Singer also fails to account for objections concerning the economic effects of his proposal. One can object that the high life standards of the Western society are promoted by the high motivation of the people and ingenious system that rewards performance.
Westerners are interested in the success of their companies thanks to profit-sharing plans, and they are aware that upgrading their education and learning new skills will result in higher salaries and better life standards. Human nature can be mean and unworthy, but so far financial reward has been an important stimulator. Singer is in fact suggesting that from now on everybody in the US should start living on $30,000 so that “a household making $100,000 could cut a yearly check for $70,000” (Singer 1999).
All making different input, getting about the same salaries with the rest redistributed for public good (but also involving corruption) – this is something the Soviet Union tried to do, and as is known, they failed on the economic front.
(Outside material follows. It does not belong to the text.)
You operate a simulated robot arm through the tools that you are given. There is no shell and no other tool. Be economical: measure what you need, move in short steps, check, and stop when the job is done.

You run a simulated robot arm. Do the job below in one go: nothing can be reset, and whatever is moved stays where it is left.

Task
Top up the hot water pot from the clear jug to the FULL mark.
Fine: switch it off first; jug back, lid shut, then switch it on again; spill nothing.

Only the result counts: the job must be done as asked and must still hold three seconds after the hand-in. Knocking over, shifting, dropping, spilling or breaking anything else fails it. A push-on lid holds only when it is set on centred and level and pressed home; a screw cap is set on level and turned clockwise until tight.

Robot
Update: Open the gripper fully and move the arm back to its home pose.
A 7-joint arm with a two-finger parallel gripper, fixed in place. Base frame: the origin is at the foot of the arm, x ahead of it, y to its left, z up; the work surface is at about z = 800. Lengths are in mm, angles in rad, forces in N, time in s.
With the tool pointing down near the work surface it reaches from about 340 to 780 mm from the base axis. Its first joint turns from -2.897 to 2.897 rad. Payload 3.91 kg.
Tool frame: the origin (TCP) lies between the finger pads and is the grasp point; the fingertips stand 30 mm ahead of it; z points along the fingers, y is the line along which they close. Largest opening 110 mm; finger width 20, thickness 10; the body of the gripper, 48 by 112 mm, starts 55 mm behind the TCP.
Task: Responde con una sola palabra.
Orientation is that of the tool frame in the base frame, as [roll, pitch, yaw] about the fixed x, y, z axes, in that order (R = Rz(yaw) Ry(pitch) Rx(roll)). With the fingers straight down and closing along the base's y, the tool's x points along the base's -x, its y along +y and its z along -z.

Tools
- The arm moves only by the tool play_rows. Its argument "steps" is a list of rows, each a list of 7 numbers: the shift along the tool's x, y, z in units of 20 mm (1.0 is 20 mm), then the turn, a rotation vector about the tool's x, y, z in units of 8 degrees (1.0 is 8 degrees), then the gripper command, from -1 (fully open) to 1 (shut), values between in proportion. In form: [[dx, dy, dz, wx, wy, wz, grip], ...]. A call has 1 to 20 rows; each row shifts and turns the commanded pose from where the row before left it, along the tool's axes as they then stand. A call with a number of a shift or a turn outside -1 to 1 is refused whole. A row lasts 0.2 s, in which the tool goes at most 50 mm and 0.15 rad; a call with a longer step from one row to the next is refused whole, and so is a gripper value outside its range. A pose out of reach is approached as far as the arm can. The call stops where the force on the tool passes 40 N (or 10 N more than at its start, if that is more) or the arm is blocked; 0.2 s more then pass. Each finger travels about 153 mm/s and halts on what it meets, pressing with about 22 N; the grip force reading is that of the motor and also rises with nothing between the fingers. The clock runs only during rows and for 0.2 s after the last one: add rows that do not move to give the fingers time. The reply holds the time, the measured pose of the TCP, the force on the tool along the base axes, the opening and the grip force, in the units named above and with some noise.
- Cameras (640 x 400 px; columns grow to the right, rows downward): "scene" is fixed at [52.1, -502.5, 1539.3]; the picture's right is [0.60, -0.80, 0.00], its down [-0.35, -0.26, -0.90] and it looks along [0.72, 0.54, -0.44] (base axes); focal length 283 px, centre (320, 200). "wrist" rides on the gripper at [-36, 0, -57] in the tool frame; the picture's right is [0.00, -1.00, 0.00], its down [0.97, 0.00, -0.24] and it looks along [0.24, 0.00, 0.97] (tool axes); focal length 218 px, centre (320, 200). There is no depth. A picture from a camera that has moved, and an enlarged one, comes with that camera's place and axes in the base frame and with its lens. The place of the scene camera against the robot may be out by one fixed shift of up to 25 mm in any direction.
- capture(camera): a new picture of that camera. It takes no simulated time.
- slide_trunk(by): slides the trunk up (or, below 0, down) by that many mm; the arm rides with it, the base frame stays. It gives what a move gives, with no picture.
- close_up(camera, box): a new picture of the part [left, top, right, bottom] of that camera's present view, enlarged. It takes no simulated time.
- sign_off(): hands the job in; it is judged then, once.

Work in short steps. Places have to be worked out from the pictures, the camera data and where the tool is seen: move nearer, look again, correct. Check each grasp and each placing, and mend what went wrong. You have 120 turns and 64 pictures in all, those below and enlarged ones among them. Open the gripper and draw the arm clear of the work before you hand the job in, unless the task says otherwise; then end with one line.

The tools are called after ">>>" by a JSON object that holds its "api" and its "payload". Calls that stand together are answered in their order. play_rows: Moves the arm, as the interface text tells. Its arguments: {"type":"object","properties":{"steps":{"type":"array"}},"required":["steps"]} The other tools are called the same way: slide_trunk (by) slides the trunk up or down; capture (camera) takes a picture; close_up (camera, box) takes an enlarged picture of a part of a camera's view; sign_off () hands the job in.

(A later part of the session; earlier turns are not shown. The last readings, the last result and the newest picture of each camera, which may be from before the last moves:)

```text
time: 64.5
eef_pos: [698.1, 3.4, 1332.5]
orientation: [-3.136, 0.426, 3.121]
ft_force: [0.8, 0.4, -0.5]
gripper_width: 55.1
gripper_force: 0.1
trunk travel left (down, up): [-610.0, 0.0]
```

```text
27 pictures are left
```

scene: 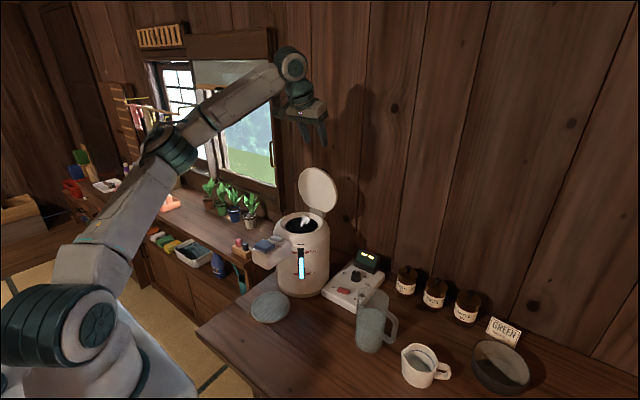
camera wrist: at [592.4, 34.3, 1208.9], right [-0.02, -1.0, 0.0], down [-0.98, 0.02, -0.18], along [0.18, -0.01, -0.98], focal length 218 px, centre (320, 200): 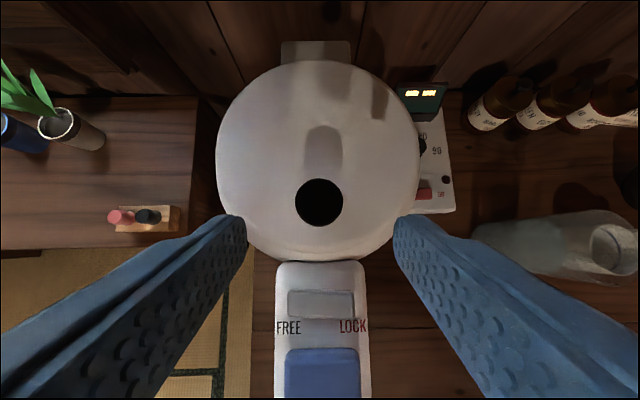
It might take a couple of generations before the West lapses into a similar economic crisis for want of motivation and will no longer be able to support anybody financially.
Thus, Singer’s argument is failing on some points. First, his solution to world poverty is questionable and thus the purpose of the essay looks doubtful to those who support other solutions. Second, his example is not a good analogy since it differs from his stated thesis.
In addition, the example paints too gloomy a picture to be attractive to the audience. Besides, despite the professed utilitarianism of the essay, Singer does not go very deep into the results of the actions he advocates. He also fails to account for objection concerning the so-called ‘uncertainties’ of overseas aid and economic effects of his proposal.